Source document
====================

DCS filed separate petitions for each child.

[¶7] Four days later, the trial court held the initial hearing and appointed counsel for Parents. Parents did not appear in person at the hearing. The local newspaper published the summonses on November 16, 24, and 30. The trial court held the factfinding hearing on January 5, 2024, after denying Parents' motion for a continuance. Parents did not appear in person at the hearing. DCS presented evidence that Parents had not participated in visitation with the children for the preceding nine months and that they had failed to make any notable progress under the case plan. The family case manager and guardian ad litem testified that termination of Parents' parental rights was in the children's best interests. Tr. pp. 29-30, 36-37. Parents still had active warrants for their arrest on the date of the factfinding hearing.

[¶8] On February 8, the trial court issued its findings of fact and conclusions of law. The trial court found that Parents "have essentially abandoned" the children to avoid their active arrest warrants. Appellant's App. pp. 78, 166. The court concluded that DCS presented clear and convincing evidence of the requisite statutory factors and terminated Parents' parental rights to J.B. and P.L.

[¶9] Parents now jointly appeal the trial court's orders terminating their parental rights.

Our court granted C.B.'s motion to consolidate the Parents' appeals on March 25, 2024.

Discussion and Decision

[¶10] Parents argue that the trial court's orders terminating their parental rights are void for lack of personal jurisdiction because DCS failed to undertake sufficient efforts to serve them with the termination petitions in violation of their due process rights. The question as to whether process was sufficient to permit a trial court to exercise jurisdiction over a party involves two inquiries: whether there was compliance with the Indiana Trial Rules regarding service, and whether the attempts at service comported with the Due Process Clause of the Fourteenth Amendment. D.L.D. v. L.D., 911 N.E.2d 675, 679 (Ind.Ct.App. 2009), trans. denied.

====================

Data block
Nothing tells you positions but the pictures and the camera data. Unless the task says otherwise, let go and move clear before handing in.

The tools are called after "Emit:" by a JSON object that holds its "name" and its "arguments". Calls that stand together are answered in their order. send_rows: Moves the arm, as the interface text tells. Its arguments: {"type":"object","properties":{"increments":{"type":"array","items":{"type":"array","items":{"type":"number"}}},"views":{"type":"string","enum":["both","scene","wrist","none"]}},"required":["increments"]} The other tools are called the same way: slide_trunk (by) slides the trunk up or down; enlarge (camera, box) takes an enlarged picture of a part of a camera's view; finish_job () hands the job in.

====================

Exercise requirements
(A) Show the exact text of the source document starting from "DCS filed separate" and stopping at the end of "the factfinding hearing.".
(B) Take up the source document again after its last words.

Outputs in order
(A)
DCS filed separate petitions for each child.

[¶7] Four days later, the trial court held the initial hearing and appointed counsel for Parents. Parents did not appear in person at the hearing. The local newspaper published the summonses on November 16, 24, and 30. The trial court held the factfinding hearing on January 5, 2024, after denying Parents' motion for a continuance. Parents did not appear in person at the hearing. DCS presented evidence that Parents had not participated in visitation with the children for the preceding nine months and that they had failed to make any notable progress under the case plan. The family case manager and guardian ad litem testified that termination of Parents' parental rights was in the children's best interests. Tr. pp. 29-30, 36-37. Parents still had active warrants for their arrest on the date of the factfinding hearing.

(B)
[¶11] It is well-settled that a parent's interest in the care, custody, and control of his or her children is "perhaps the oldest of the fundamental liberty interests." In re R.S., 56 N.E.3d 625, 628 (Ind. 2016) (quotation omitted). Parental rights are "an important interest warranting deference and protection, and a termination of that interest is a 'unique kind of deprivation.'" In re C.G., 954 N.E.2d 910, 917 (Ind. 2011). For this reason, "[w]hen the State seeks to terminate the parent-child relationship, it must do so in a manner that meets the requirements of due process." In re J.K., 30 N.E.3d 695, 699 (Ind. 2015).

[¶12] Due process "embodies a requirement of 'fundamental fairness.'" In re C.G., 954 N.E.2d at 917 (quoting E.P. v. Marion County O.F.C., 653 N.E.2d 1026, 1031 (Ind.Ct.App. 1995)).

The U.S. Supreme Court has written that "the fundamental requirement of due process is the opportunity to be heard at a meaningful time and in a meaningful manner." Mathews v. Eldridge, 424 U.S. 319, 333, 96 S.Ct. 893, 47 L.Ed.2d 18 (1976). The process due in a termination of parental rights proceeding turns on the balancing of three factors: (1) the private interests affected by the proceeding; (2) the risk of error created by the State's chosen procedure; and (3) the countervailing governmental interest supporting use of the challenged procedure. A.P. v. Porter County Office of Family &Children, 734 N.E.2d 1107, 1112 (Ind.Ct.App. 2000,) trans. denied (citing Mathews, 424 U.S. at 335, 96 S.Ct. 893). The balancing of these factors recognizes that although due process is not dependent on the underlying facts of the particular case, it is nevertheless "flexible and calls for such procedural protections as the particular situation demands." Mathews, 424 U.S. at 334, 96 S.Ct. 893. Finally, we must keep in mind the general principle that "if the State imparts a due process right, then it must give that right." A.P. [], 734 N.E.2d at 1112.
Id. In evaluating the three Mathews test factors, our courts have recognized that both the State and the parents have substantial interests affected by termination proceedings. Id. at 917-18. Therefore, the balancing of the Mathews test factors turns on "the risk of error created by" DCS's and the trial court's actions. Id. at 918.

[¶13] Parents argue that DCS's attempts to serve them with the petitions to terminate their parental rights were insufficient because DCS 1) failed to conduct a diligent inquiry to locate Parents, 2) made a major misrepresentation in the affidavit filed to establish that it had conducted a diligent inquiry, and 3) failed to effectuate proper service by publication.

[¶14] First, we address DCS's attempts to locate Parents. DCS attempted to serve Parents with the termination petitions at their last known address. After Parents' family case manager concluded that Parents no longer lived at that address, she searched for Parents' whereabouts on the DCS case management system, the Bureau of Motor Vehicles database, the Indiana Department of Correction offender database, and in the white pages. The family case manager also contacted the county jail and a relative, and she utilized a private investigator to attempt to locate Parents. She also attempted to serve Mother by email. Parents claim that these attempts at locating them were not diligent and argue that the family case manager should have searched social media websites.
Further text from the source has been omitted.